National Oceanic and
Atmospheric Administration
United States Department of Commerce


FY 2020

Ocean sound levels in the northeast Pacific recorded from an autonomous underwater glider

Haxel, J.H., H. Matsumoto, C. Meinig, G. Kalbach, T.-K.A. Lau, R.P. Dziak, and S. Stalin

PLoS One, 14(11), e0225325, doi: 10.1371/journal.pone.0225325, View online (2019)

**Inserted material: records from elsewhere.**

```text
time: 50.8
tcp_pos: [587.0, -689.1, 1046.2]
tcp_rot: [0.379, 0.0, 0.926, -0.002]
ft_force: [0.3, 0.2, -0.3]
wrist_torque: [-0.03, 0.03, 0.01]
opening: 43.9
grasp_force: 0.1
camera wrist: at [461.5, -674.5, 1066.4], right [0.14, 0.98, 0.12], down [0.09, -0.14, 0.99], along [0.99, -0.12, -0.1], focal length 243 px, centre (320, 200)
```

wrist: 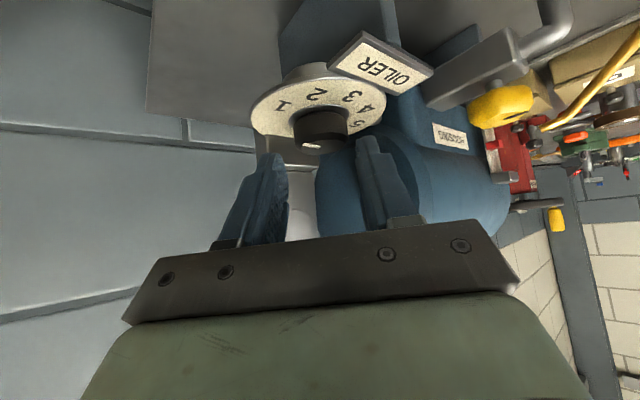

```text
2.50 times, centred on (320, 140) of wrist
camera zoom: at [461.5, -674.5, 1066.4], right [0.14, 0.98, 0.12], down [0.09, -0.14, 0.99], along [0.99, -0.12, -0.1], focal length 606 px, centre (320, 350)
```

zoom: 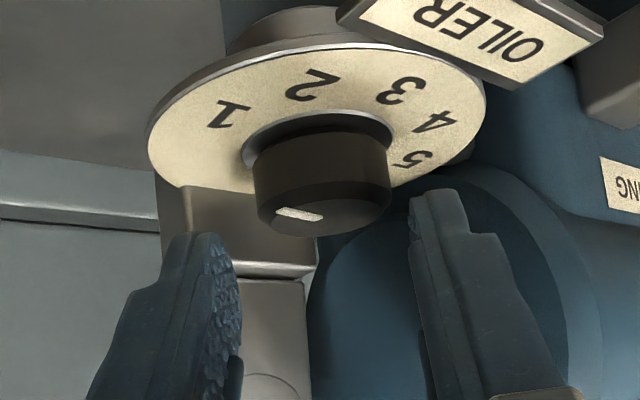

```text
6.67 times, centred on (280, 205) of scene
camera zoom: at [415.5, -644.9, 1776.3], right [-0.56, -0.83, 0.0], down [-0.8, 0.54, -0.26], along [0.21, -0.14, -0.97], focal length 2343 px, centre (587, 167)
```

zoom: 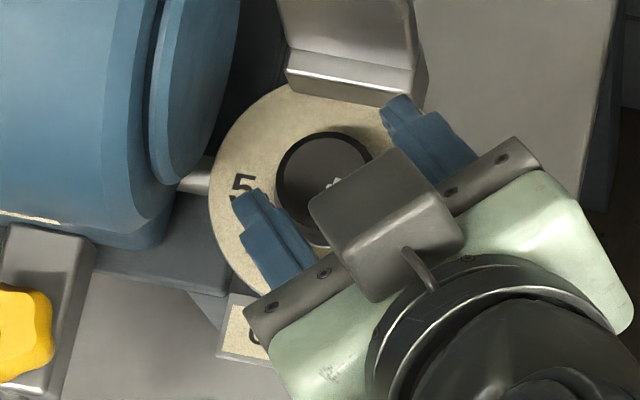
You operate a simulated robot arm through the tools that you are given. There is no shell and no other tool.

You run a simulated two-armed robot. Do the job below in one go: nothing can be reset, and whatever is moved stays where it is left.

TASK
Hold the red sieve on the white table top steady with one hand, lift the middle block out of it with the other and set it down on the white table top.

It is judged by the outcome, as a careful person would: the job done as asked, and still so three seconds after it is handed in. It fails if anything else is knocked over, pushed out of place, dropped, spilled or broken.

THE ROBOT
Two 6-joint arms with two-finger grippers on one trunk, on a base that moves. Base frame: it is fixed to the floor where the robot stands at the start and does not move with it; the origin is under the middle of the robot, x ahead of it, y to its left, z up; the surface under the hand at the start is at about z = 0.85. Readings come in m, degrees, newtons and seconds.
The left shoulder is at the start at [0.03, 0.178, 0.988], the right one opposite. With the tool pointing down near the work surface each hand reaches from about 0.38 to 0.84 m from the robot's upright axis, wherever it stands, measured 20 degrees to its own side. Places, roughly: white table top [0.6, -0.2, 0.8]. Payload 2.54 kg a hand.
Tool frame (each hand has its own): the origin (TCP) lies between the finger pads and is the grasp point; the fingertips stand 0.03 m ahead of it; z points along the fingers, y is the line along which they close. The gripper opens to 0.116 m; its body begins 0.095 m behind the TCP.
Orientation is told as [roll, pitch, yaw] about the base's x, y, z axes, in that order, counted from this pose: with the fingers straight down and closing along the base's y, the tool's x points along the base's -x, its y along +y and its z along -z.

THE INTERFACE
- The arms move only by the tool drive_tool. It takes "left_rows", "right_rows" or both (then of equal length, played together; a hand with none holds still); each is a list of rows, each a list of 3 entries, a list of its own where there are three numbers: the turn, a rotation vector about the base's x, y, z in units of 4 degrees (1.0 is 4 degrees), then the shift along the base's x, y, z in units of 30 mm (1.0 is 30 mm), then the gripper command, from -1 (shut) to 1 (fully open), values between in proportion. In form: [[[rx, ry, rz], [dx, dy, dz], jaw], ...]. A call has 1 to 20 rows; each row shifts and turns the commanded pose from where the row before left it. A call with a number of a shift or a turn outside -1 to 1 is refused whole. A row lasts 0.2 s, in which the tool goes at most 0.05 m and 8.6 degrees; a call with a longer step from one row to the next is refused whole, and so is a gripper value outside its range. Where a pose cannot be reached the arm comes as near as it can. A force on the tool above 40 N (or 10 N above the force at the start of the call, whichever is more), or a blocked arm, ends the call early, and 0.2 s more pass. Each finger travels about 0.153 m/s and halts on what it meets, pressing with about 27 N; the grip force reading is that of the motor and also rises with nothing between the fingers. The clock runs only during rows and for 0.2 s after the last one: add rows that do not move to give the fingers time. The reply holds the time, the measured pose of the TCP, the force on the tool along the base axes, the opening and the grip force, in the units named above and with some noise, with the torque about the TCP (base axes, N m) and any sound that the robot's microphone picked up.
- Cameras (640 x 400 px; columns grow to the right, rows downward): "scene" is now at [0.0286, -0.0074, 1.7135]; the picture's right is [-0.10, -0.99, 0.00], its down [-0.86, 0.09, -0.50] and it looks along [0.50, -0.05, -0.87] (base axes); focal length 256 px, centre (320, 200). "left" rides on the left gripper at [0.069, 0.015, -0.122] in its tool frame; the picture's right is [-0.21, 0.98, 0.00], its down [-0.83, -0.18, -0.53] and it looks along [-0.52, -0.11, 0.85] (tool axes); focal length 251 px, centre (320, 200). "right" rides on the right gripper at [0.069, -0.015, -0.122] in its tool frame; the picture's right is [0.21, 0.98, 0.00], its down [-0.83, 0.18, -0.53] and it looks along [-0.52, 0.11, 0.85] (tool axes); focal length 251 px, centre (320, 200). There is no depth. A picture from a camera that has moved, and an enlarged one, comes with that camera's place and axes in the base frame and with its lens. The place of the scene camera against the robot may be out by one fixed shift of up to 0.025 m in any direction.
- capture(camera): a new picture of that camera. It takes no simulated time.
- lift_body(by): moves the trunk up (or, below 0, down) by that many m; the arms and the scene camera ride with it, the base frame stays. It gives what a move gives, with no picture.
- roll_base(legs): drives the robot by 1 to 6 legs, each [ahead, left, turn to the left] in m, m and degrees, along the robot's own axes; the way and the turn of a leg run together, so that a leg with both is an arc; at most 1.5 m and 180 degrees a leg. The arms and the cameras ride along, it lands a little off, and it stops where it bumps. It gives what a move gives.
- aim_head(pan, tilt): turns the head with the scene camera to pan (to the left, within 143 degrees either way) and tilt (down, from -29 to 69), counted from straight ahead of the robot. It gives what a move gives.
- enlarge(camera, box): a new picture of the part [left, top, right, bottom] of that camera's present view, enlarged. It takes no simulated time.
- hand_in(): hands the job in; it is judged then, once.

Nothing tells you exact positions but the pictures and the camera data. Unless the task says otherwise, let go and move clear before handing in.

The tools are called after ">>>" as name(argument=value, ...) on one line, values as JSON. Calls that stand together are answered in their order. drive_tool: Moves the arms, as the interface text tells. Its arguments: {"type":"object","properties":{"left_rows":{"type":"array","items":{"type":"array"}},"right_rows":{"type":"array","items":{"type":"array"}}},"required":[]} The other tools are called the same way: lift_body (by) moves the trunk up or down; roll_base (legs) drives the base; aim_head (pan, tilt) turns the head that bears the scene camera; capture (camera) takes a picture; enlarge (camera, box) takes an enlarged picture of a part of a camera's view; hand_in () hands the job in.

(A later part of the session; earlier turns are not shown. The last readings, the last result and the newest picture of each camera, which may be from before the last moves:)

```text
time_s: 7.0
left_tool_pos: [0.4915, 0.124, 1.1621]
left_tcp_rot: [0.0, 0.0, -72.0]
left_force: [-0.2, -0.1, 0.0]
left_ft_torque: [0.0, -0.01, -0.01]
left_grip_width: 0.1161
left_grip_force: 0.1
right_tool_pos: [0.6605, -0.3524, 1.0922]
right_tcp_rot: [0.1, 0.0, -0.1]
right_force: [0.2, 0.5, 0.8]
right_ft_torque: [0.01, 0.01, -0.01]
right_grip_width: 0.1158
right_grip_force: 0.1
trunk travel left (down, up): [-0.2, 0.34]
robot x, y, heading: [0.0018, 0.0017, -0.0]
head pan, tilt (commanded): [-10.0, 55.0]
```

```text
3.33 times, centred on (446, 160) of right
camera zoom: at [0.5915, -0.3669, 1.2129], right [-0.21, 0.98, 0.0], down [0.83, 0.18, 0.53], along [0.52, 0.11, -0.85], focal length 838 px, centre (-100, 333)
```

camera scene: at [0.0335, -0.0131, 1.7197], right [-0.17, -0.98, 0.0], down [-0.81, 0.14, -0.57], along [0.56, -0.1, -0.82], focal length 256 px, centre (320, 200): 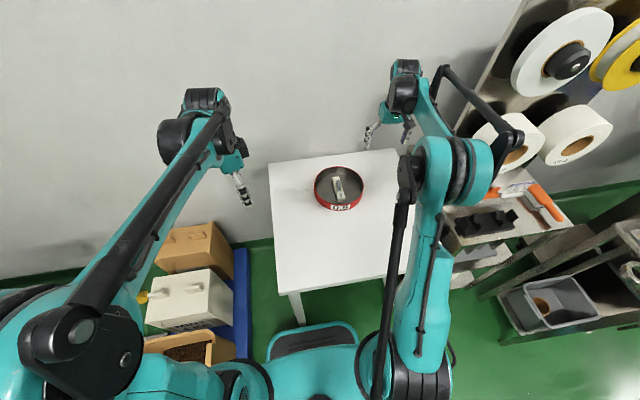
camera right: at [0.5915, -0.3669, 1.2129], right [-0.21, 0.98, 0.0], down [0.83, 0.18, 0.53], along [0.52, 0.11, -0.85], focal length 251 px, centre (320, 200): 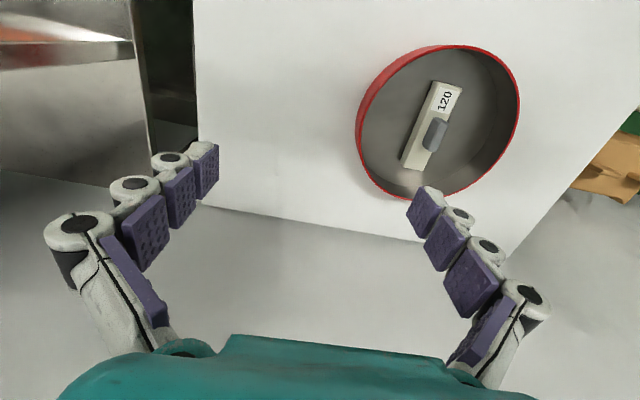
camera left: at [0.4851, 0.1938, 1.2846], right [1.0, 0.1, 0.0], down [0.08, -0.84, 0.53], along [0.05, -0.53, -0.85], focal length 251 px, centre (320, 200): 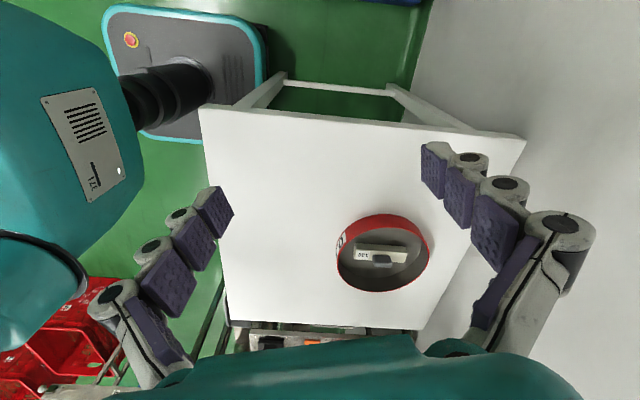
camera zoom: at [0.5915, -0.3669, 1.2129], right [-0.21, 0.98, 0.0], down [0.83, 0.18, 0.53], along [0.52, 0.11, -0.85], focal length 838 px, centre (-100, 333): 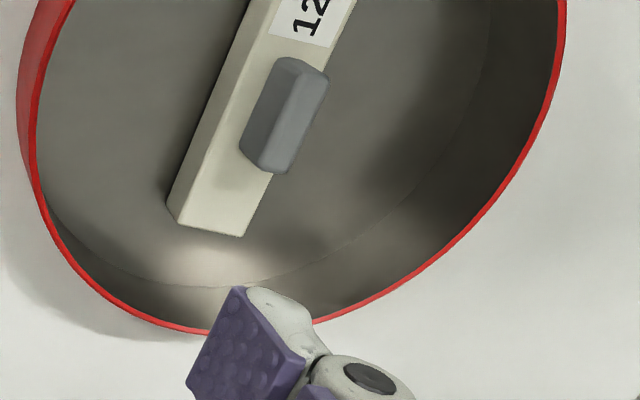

Ocean gliders are a quiet and efficient mobile autonomous platform for passive acoustic monitoring and oceanographic measurements in remote marine environments. During July 20—August 6 2012, we used a Teledyne Webb Research Slocum G2 glider equipped with a hydrophone logging system to record ocean sound along a 458 km north to south traverse of the outer continental shelf break along the U.S. Pacific Northwest coast. Glider derived recordings yielded a unique perspective on the variation of ambient sound with depth, where natural wind generated surface processes were identified as a dominant acoustic contributor to spectral levels in the region. Near and far-field vessel radiated noise were also found to add significant energy to ambient conditions. Spatially distributed measurements of ambient sound levels recorded from the glider were consistent with long-term spectral estimates from fixed station, deep ocean hydrophone array measurements during the 1990–2000s in the region. Ocean sound level measurements captured by a mobile glider are shown to be an effective and valuable asset for describing ocean surface wind conditions and characterizing spatial and temporal changes in the underwater acoustic environment over a broad regional scale.